Expert #3: Stef Schrader - Life Sucks, Let’s Party
I still have the Lancer my parents bought me—it’s been a good car, so I refuse to part with it. The reasons your parents are giving you a $10,000 budget for something newer are likely the same mine had: a good, safe, reliable car is one less thing for you to worry about. Take advantage of it. All of it.
I usually agree with Jason’s suggestions, but not this time. You’re going to be spat out into an unforgiving world of high college costs, low-paying entry-level jobs and general misery. All of that Oh, The Places You’ll Go nonsense folks like to pump into your heads around graduation time is bunk. The real world is a bleak, sad place where few ever land exactly where they want, even with the thickest of bootstraps to yank on. And it sucks. It sucks hard.
You might eventually get to a comfortable place in life with an enjoyable job and less student debt clinging to each paycheck like the world’s most tenacious dingleberry somewhere after thirty, but you’ll have to work for it. So, what you’re going to need to have any measure of success in the spread-out, public-transit-averse land that is the United States is reliable transportation.
Let me recommend the car I wanted when my parents bought my last new car, but that was still too new to find anywhere with the specs I wanted then: a 2014 Ford Fiesta hatchback, for just $8,695. It’s in the color I wanted. It has a hatch, instead of a trunk. It has the manual I wanted, but my parents didn’t want to buy. (If your parents poo-poo the manual idea, do explain that it makes you a more attentive driver, and it’s a good life skill should you, for example, have to drive someone else’s car when they’re not safe to drive.)
It is a good, safe, modern party on four wheels, and I want you to buy it.
Go forth, and live out all your Ken Block fantasies in Ford’s little rally peanut.

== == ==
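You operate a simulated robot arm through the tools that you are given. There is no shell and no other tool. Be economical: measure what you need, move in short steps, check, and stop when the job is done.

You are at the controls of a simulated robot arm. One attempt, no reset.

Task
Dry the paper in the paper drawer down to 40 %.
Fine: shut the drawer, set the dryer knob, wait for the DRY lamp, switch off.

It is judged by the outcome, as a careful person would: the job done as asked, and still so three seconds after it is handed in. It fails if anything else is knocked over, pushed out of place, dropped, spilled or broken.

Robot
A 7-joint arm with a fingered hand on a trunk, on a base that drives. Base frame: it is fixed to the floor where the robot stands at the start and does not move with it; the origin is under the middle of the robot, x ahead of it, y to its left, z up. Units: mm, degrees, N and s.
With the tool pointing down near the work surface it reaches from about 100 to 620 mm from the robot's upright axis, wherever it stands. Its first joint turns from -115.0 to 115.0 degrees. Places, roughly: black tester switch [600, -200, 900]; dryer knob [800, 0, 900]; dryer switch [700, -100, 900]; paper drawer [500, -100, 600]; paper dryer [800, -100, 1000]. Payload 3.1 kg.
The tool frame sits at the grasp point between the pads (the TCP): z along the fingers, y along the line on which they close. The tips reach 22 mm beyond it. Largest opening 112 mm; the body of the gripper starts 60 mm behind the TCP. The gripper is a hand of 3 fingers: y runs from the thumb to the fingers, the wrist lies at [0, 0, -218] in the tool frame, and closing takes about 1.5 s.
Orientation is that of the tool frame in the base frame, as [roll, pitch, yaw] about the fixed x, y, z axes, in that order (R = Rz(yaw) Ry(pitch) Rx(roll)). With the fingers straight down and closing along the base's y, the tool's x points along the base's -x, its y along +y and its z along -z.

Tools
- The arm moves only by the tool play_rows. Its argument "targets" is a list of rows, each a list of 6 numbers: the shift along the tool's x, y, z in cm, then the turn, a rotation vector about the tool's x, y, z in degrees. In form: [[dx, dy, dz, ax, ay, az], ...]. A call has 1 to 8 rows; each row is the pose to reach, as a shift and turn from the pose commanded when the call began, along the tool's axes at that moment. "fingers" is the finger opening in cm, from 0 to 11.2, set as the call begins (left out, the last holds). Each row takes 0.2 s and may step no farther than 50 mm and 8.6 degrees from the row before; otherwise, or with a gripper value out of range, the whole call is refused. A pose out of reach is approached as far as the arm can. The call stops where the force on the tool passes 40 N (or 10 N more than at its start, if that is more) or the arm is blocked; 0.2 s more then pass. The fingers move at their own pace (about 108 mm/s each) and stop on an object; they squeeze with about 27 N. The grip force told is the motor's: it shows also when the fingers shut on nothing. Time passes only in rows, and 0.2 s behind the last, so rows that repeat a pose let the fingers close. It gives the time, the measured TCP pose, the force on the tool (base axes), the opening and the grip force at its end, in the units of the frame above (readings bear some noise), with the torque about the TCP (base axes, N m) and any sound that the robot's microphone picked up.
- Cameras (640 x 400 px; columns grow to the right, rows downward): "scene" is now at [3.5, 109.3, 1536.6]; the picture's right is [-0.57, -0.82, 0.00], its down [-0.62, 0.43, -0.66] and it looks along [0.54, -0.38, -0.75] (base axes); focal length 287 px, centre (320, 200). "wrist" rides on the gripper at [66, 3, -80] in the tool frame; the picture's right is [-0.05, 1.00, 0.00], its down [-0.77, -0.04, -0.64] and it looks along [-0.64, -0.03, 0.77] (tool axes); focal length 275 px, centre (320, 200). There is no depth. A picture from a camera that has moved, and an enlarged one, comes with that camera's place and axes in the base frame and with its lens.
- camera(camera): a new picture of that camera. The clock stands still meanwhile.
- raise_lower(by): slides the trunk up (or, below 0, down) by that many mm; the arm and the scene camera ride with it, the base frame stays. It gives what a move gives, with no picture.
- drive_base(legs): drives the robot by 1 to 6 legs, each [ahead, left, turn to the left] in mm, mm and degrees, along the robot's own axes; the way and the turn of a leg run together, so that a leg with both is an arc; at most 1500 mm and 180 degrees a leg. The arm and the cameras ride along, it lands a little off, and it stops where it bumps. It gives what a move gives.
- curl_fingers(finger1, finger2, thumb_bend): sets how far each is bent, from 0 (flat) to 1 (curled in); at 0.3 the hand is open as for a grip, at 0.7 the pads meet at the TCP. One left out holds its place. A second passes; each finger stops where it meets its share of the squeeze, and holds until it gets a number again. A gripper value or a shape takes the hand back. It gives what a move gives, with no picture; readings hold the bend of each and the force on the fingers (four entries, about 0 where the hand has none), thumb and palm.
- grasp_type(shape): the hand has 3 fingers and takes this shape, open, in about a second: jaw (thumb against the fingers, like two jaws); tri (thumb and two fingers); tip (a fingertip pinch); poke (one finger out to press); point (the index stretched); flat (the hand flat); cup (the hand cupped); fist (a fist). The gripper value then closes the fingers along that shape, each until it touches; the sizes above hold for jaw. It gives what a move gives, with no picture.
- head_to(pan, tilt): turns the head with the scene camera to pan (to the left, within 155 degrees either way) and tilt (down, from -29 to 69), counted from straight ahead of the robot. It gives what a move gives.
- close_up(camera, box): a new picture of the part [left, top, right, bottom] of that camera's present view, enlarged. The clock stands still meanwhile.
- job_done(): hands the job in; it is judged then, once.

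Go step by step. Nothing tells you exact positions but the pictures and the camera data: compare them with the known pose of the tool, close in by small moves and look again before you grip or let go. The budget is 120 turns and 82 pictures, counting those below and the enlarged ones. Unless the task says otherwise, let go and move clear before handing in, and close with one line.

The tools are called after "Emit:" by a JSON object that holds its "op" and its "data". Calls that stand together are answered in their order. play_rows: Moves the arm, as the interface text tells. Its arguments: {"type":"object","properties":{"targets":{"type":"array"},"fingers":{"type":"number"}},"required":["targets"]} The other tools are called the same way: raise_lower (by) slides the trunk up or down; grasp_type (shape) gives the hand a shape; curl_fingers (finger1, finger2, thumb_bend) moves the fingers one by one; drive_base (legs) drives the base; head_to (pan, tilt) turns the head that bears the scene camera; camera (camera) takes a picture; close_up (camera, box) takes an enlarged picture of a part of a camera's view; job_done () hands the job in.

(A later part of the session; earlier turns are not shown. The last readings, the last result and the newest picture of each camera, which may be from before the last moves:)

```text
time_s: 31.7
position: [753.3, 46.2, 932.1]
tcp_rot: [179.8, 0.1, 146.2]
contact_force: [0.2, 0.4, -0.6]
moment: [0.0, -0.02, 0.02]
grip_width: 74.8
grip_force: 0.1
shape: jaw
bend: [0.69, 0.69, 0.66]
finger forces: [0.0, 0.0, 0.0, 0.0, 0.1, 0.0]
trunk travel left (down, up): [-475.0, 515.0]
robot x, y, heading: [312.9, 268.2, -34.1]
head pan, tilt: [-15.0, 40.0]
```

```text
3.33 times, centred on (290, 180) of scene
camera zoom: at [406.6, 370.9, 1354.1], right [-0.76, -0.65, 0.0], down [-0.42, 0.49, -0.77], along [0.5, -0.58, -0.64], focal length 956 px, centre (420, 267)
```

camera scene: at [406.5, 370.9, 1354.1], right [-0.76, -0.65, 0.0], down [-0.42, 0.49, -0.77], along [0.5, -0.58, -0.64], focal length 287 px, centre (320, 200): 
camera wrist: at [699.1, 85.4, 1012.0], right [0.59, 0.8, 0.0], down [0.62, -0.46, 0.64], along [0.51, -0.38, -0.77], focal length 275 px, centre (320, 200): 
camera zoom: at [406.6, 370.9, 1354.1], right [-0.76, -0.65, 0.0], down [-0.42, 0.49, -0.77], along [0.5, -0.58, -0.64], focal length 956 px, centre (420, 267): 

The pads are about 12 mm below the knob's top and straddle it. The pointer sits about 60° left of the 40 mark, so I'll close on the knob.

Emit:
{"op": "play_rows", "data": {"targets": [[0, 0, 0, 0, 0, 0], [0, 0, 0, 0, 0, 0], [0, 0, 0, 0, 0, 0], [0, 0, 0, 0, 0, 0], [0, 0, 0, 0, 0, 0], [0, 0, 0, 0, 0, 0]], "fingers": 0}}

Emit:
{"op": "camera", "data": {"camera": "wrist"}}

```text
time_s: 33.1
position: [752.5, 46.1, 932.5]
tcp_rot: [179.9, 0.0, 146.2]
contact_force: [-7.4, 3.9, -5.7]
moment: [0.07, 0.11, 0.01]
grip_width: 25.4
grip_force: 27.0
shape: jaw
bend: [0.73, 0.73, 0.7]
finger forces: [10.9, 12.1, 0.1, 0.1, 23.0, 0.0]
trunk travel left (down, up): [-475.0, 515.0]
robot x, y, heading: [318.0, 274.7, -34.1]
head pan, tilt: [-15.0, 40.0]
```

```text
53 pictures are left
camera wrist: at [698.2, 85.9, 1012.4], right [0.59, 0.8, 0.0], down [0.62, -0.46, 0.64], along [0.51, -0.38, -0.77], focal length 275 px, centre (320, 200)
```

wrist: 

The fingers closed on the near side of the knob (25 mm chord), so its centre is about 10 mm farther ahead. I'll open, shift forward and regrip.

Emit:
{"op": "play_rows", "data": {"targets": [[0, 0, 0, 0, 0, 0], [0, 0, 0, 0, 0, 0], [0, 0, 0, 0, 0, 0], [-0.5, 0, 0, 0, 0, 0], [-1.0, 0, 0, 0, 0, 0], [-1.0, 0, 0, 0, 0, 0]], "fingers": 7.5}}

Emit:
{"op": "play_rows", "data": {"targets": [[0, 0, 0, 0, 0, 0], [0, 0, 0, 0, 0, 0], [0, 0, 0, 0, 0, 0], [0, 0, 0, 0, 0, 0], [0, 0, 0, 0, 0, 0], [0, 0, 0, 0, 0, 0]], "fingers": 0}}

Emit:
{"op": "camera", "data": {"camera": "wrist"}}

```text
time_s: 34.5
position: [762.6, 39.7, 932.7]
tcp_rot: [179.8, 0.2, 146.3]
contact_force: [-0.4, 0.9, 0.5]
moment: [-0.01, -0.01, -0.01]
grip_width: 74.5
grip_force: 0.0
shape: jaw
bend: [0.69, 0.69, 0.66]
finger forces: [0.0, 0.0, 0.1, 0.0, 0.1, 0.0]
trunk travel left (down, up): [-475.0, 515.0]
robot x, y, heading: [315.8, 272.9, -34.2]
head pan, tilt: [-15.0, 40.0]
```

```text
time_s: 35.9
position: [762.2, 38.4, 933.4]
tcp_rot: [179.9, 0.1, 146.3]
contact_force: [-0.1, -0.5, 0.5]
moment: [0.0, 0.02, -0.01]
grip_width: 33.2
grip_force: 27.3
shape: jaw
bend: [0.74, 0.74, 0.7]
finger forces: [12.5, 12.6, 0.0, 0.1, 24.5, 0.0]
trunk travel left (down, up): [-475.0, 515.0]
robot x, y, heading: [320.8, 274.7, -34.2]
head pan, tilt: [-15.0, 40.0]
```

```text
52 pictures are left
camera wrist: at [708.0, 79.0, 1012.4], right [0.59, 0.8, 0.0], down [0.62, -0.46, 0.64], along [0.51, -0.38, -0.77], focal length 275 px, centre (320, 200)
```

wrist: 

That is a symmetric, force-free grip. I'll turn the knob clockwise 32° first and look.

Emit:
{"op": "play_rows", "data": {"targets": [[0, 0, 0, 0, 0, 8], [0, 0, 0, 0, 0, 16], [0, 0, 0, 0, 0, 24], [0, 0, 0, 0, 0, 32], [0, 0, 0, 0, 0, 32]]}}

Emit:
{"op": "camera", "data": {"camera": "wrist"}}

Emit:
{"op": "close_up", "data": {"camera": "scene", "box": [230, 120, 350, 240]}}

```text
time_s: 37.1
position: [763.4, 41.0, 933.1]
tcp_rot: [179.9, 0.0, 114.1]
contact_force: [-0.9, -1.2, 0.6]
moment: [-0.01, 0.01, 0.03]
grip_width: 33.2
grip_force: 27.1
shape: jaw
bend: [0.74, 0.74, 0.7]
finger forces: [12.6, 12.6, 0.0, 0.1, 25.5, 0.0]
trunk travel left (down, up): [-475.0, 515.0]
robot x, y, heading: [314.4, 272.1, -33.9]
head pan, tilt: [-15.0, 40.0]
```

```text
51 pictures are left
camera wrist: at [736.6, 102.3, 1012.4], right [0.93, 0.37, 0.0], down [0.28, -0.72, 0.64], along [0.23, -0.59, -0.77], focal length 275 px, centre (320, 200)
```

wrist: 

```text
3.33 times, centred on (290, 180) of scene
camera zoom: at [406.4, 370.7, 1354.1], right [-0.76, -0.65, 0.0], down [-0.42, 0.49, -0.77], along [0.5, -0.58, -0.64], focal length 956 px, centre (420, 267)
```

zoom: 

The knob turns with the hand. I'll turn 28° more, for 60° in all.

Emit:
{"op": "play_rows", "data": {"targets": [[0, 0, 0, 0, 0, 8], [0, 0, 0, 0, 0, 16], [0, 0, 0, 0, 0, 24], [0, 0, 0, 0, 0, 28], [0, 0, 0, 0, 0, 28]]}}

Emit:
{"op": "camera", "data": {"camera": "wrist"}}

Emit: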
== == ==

It’s so very, very green that it’s practically sponsored by Monster anyway. Get involved in your local rallycross group, and learn to drive it well on loose surfaces. But most of all, take care of it, and it will take care of you. Oh, and thank your parents if they’re coughing up the $10K.
Expert #4: David Tracy - Enabler Of Bad Habits
Oh man, your first car. This is a big deal, as it can shape the rest of your life, so no pressure. NO PRESSURE. When I look back on my high school experience, I can think of quite a few friends who have stuck with the same brand they owned when they were kids. Except now, instead of a ratty old Jetta, they’ve got new GTIs, and instead of Civics with fartcans, they’re rolling around in Civic Sis.
My first car was a 1998 Grand Cherokee ZJ, a vehicle that inspired me to move to Detroit and work as a Jeep engineer, and then to start hoarding CJs, J10s and XJs. And my life has worked out perfectly fine.
My point is, this decision could change your life for better or for worse, and seeing as I only want the very best for you, I’m going to have to turn you on to the whole “Jeep thing.” What you really should get is a Cherokee XJ with a manual transmission, because they’re dirt cheap and reliable as anything on earth. But, since I can’t find one on your local Craigslist, and because you’ve got a baller’s budget, here’s a 1999 Wrangler for under nine grand.
It’s got the four-liter under the hood, and a manual transmission. And I know, you said you want the thing to be “sporty,” but let’s be honest, anything will feel “sporty” to you. It’s a car. It beats walking. I remember the first time I drove my Grand Cherokee, and thought that four-liter under the hood was a total beast (in reality, that vehicle is far too heavy for that engine).
It’s all relative, and you’ll find the Wrangler plenty “sporty.” Plus, it’s four-wheel drive, so it will kick butt in the snow, and you can modify it for dirt cheap with random pieces from your local trash-heap.
As for the “talking to girls” bit, you’re on your own there. But let me know what you figure out.